## EXERCISE BRIEF
Reproduce all of the data that follows, character for character. Return a JSON list in which every string is one line; blank lines are skipped.
[start DATA SEGMENT]
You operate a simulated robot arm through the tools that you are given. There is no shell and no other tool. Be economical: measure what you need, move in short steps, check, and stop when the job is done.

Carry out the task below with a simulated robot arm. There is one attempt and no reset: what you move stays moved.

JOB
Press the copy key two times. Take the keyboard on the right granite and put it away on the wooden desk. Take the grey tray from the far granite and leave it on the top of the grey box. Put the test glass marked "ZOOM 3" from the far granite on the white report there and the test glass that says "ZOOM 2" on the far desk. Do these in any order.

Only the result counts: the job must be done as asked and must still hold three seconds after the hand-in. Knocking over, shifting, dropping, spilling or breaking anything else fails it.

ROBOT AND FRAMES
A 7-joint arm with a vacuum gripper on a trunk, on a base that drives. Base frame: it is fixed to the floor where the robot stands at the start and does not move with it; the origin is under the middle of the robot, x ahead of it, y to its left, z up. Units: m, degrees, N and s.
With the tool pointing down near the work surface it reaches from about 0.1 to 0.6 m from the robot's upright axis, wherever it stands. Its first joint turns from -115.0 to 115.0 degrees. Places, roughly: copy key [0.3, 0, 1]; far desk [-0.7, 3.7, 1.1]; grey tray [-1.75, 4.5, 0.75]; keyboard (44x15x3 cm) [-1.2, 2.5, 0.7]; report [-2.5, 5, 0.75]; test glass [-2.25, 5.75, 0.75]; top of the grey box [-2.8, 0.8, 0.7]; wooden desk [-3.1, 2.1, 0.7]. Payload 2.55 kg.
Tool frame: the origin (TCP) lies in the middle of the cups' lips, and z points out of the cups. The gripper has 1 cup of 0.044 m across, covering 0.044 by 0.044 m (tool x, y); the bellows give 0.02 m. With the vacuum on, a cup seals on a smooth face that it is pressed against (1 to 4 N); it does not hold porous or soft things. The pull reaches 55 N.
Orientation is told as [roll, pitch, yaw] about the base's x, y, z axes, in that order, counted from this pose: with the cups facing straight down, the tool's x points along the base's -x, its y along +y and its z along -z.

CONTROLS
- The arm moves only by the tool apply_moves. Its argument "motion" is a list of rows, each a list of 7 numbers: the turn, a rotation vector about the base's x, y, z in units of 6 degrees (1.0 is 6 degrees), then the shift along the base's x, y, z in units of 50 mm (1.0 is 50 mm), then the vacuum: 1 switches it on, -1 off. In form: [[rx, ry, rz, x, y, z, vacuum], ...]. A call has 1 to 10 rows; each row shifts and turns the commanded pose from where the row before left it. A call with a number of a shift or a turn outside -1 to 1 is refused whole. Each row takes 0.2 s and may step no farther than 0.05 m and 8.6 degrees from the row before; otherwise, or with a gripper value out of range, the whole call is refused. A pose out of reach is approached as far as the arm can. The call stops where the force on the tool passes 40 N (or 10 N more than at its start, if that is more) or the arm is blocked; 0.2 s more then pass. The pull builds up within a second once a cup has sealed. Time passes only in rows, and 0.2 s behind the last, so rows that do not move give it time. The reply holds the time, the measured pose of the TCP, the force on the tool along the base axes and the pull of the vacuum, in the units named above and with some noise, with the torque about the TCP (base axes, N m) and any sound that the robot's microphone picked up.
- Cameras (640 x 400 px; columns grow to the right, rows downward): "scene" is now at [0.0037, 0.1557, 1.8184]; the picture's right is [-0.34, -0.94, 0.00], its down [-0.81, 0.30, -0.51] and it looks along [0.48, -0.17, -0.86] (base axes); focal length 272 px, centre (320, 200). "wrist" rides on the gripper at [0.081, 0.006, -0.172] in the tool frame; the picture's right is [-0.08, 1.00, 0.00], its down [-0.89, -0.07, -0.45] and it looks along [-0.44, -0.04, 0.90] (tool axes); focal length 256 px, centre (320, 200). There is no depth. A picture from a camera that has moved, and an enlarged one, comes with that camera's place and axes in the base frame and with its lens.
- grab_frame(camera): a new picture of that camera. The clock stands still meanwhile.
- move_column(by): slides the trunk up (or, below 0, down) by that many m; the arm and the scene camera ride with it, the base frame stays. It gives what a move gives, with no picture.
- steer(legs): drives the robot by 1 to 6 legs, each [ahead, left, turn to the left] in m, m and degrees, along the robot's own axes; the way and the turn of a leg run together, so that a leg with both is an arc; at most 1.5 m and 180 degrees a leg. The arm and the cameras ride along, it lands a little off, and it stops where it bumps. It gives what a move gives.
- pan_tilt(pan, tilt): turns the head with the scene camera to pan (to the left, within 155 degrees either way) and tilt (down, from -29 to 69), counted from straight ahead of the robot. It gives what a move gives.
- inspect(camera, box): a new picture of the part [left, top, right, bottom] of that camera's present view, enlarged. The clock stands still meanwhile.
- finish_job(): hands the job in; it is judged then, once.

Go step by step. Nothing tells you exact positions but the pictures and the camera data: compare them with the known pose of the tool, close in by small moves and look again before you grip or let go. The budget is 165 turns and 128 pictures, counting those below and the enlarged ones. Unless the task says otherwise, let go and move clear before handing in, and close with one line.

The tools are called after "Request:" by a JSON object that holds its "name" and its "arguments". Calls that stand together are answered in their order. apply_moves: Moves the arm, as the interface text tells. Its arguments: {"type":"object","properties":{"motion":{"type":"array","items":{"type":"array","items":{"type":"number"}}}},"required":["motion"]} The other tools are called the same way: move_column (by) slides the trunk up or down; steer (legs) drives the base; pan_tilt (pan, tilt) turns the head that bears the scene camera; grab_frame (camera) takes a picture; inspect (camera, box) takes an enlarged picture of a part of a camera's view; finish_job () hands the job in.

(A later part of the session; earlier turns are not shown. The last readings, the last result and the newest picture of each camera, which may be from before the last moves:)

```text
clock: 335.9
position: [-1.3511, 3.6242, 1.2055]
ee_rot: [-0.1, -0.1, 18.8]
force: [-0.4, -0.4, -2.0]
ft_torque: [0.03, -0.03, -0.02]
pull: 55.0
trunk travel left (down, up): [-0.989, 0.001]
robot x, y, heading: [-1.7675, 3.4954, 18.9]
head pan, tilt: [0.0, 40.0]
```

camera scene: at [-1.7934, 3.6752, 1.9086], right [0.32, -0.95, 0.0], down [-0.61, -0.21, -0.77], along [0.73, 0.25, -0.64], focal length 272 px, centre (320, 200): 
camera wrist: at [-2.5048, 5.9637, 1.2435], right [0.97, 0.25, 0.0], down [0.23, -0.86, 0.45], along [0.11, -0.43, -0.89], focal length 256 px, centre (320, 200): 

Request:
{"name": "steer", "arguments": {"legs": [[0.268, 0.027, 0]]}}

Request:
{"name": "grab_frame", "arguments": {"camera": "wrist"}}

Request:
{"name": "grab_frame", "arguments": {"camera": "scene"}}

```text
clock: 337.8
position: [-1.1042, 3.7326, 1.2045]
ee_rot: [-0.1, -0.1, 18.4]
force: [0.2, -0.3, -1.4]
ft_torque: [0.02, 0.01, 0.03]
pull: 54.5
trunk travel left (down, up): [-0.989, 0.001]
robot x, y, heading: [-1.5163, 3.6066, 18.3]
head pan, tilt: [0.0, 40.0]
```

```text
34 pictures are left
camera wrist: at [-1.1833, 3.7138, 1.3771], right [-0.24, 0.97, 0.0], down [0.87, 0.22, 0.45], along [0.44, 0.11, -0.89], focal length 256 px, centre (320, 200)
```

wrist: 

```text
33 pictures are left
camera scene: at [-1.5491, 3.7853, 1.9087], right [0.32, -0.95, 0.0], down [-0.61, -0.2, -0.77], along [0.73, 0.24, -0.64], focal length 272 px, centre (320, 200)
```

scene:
[end DATA SEGMENT]
## OUTPUT OF THE EXERCISE
[
  "You operate a simulated robot arm through the tools that you are given. There is no shell and no other tool. Be economical: measure what you need, move in short steps, check, and stop when the job is done.",
  "Carry out the task below with a simulated robot arm. There is one attempt and no reset: what you move stays moved.",
  "JOB",
  "Press the copy key two times. Take the keyboard on the right granite and put it away on the wooden desk. Take the grey tray from the far granite and leave it on the top of the grey box. Put the test glass marked \"ZOOM 3\" from the far granite on the white report there and the test glass that says \"ZOOM 2\" on the far desk. Do these in any order.",
  "Only the result counts: the job must be done as asked and must still hold three seconds after the hand-in. Knocking over, shifting, dropping, spilling or breaking anything else fails it.",
  "ROBOT AND FRAMES",
  "A 7-joint arm with a vacuum gripper on a trunk, on a base that drives. Base frame: it is fixed to the floor where the robot stands at the start and does not move with it; the origin is under the middle of the robot, x ahead of it, y to its left, z up. Units: m, degrees, N and s.",
  "With the tool pointing down near the work surface it reaches from about 0.1 to 0.6 m from the robot's upright axis, wherever it stands. Its first joint turns from -115.0 to 115.0 degrees. Places, roughly: copy key [0.3, 0, 1]; far desk [-0.7, 3.7, 1.1]; grey tray [-1.75, 4.5, 0.75]; keyboard (44x15x3 cm) [-1.2, 2.5, 0.7]; report [-2.5, 5, 0.75]; test glass [-2.25, 5.75, 0.75]; top of the grey box [-2.8, 0.8, 0.7]; wooden desk [-3.1, 2.1, 0.7]. Payload 2.55 kg.",
  "Tool frame: the origin (TCP) lies in the middle of the cups' lips, and z points out of the cups. The gripper has 1 cup of 0.044 m across, covering 0.044 by 0.044 m (tool x, y); the bellows give 0.02 m. With the vacuum on, a cup seals on a smooth face that it is pressed against (1 to 4 N); it does not hold porous or soft things. The pull reaches 55 N.",
  "Orientation is told as [roll, pitch, yaw] about the base's x, y, z axes, in that order, counted from this pose: with the cups facing straight down, the tool's x points along the base's -x, its y along +y and its z along -z.",
  "CONTROLS",
  "- The arm moves only by the tool apply_moves. Its argument \"motion\" is a list of rows, each a list of 7 numbers: the turn, a rotation vector about the base's x, y, z in units of 6 degrees (1.0 is 6 degrees), then the shift along the base's x, y, z in units of 50 mm (1.0 is 50 mm), then the vacuum: 1 switches it on, -1 off. In form: [[rx, ry, rz, x, y, z, vacuum], ...]. A call has 1 to 10 rows; each row shifts and turns the commanded pose from where the row before left it. A call with a number of a shift or a turn outside -1 to 1 is refused whole. Each row takes 0.2 s and may step no farther than 0.05 m and 8.6 degrees from the row before; otherwise, or with a gripper value out of range, the whole call is refused. A pose out of reach is approached as far as the arm can. The call stops where the force on the tool passes 40 N (or 10 N more than at its start, if that is more) or the arm is blocked; 0.2 s more then pass. The pull builds up within a second once a cup has sealed. Time passes only in rows, and 0.2 s behind the last, so rows that do not move give it time. The reply holds the time, the measured pose of the TCP, the force on the tool along the base axes and the pull of the vacuum, in the units named above and with some noise, with the torque about the TCP (base axes, N m) and any sound that the robot's microphone picked up.",
  "- Cameras (640 x 400 px; columns grow to the right, rows downward): \"scene\" is now at [0.0037, 0.1557, 1.8184]; the picture's right is [-0.34, -0.94, 0.00], its down [-0.81, 0.30, -0.51] and it looks along [0.48, -0.17, -0.86] (base axes); focal length 272 px, centre (320, 200). \"wrist\" rides on the gripper at [0.081, 0.006, -0.172] in the tool frame; the picture's right is [-0.08, 1.00, 0.00], its down [-0.89, -0.07, -0.45] and it looks along [-0.44, -0.04, 0.90] (tool axes); focal length 256 px, centre (320, 200). There is no depth. A picture from a camera that has moved, and an enlarged one, comes with that camera's place and axes in the base frame and with its lens.",
  "- grab_frame(camera): a new picture of that camera. The clock stands still meanwhile.",
  "- move_column(by): slides the trunk up (or, below 0, down) by that many m; the arm and the scene camera ride with it, the base frame stays. It gives what a move gives, with no picture.",
  "- steer(legs): drives the robot by 1 to 6 legs, each [ahead, left, turn to the left] in m, m and degrees, along the robot's own axes; the way and the turn of a leg run together, so that a leg with both is an arc; at most 1.5 m and 180 degrees a leg. The arm and the cameras ride along, it lands a little off, and it stops where it bumps. It gives what a move gives.",
  "- pan_tilt(pan, tilt): turns the head with the scene camera to pan (to the left, within 155 degrees either way) and tilt (down, from -29 to 69), counted from straight ahead of the robot. It gives what a move gives.",
  "- inspect(camera, box): a new picture of the part [left, top, right, bottom] of that camera's present view, enlarged. The clock stands still meanwhile.",
  "- finish_job(): hands the job in; it is judged then, once.",
  "Go step by step. Nothing tells you exact positions but the pictures and the camera data: compare them with the known pose of the tool, close in by small moves and look again before you grip or let go. The budget is 165 turns and 128 pictures, counting those below and the enlarged ones. Unless the task says otherwise, let go and move clear before handing in, and close with one line.",
  "The tools are called after \"Request:\" by a JSON object that holds its \"name\" and its \"arguments\". Calls that stand together are answered in their order. apply_moves: Moves the arm, as the interface text tells. Its arguments: {\"type\":\"object\",\"properties\":{\"motion\":{\"type\":\"array\",\"items\":{\"type\":\"array\",\"items\":{\"type\":\"number\"}}}},\"required\":[\"motion\"]} The other tools are called the same way: move_column (by) slides the trunk up or down; steer (legs) drives the base; pan_tilt (pan, tilt) turns the head that bears the scene camera; grab_frame (camera) takes a picture; inspect (camera, box) takes an enlarged picture of a part of a camera's view; finish_job () hands the job in.",
  "(A later part of the session; earlier turns are not shown. The last readings, the last result and the newest picture of each camera, which may be from before the last moves:)",
  "```text",
  "clock: 335.9",
  "position: [-1.3511, 3.6242, 1.2055]",
  "ee_rot: [-0.1, -0.1, 18.8]",
  "force: [-0.4, -0.4, -2.0]",
  "ft_torque: [0.03, -0.03, -0.02]",
  "pull: 55.0",
  "trunk travel left (down, up): [-0.989, 0.001]",
  "robot x, y, heading: [-1.7675, 3.4954, 18.9]",
  "head pan, tilt: [0.0, 40.0]",
  "```",
  "camera scene: at [-1.7934, 3.6752, 1.9086], right [0.32, -0.95, 0.0], down [-0.61, -0.21, -0.77], along [0.73, 0.25, -0.64], focal length 272 px, centre (320, 200): ",
  "camera wrist: at [-2.5048, 5.9637, 1.2435], right [0.97, 0.25, 0.0], down [0.23, -0.86, 0.45], along [0.11, -0.43, -0.89], focal length 256 px, centre (320, 200): ",
  "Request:",
  "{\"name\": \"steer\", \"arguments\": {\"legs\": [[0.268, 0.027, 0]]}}",
  "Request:",
  "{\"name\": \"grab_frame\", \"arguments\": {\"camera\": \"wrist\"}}",
  "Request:",
  "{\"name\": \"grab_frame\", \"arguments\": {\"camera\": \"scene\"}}",
  "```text",
  "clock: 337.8",
  "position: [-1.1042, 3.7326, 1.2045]",
  "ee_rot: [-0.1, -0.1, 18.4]",
  "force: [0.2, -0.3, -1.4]",
  "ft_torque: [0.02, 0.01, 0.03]",
  "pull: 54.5",
  "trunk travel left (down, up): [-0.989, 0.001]",
  "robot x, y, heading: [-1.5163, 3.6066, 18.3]",
  "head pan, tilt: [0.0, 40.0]",
  "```",
  "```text",
  "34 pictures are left",
  "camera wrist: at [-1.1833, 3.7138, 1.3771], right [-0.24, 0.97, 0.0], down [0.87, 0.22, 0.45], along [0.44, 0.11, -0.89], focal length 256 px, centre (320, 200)",
  "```",
  "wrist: ",
  "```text",
  "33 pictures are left",
  "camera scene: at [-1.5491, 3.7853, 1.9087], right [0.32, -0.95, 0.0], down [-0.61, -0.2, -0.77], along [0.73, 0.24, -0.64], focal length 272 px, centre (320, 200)",
  "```",
  "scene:"
]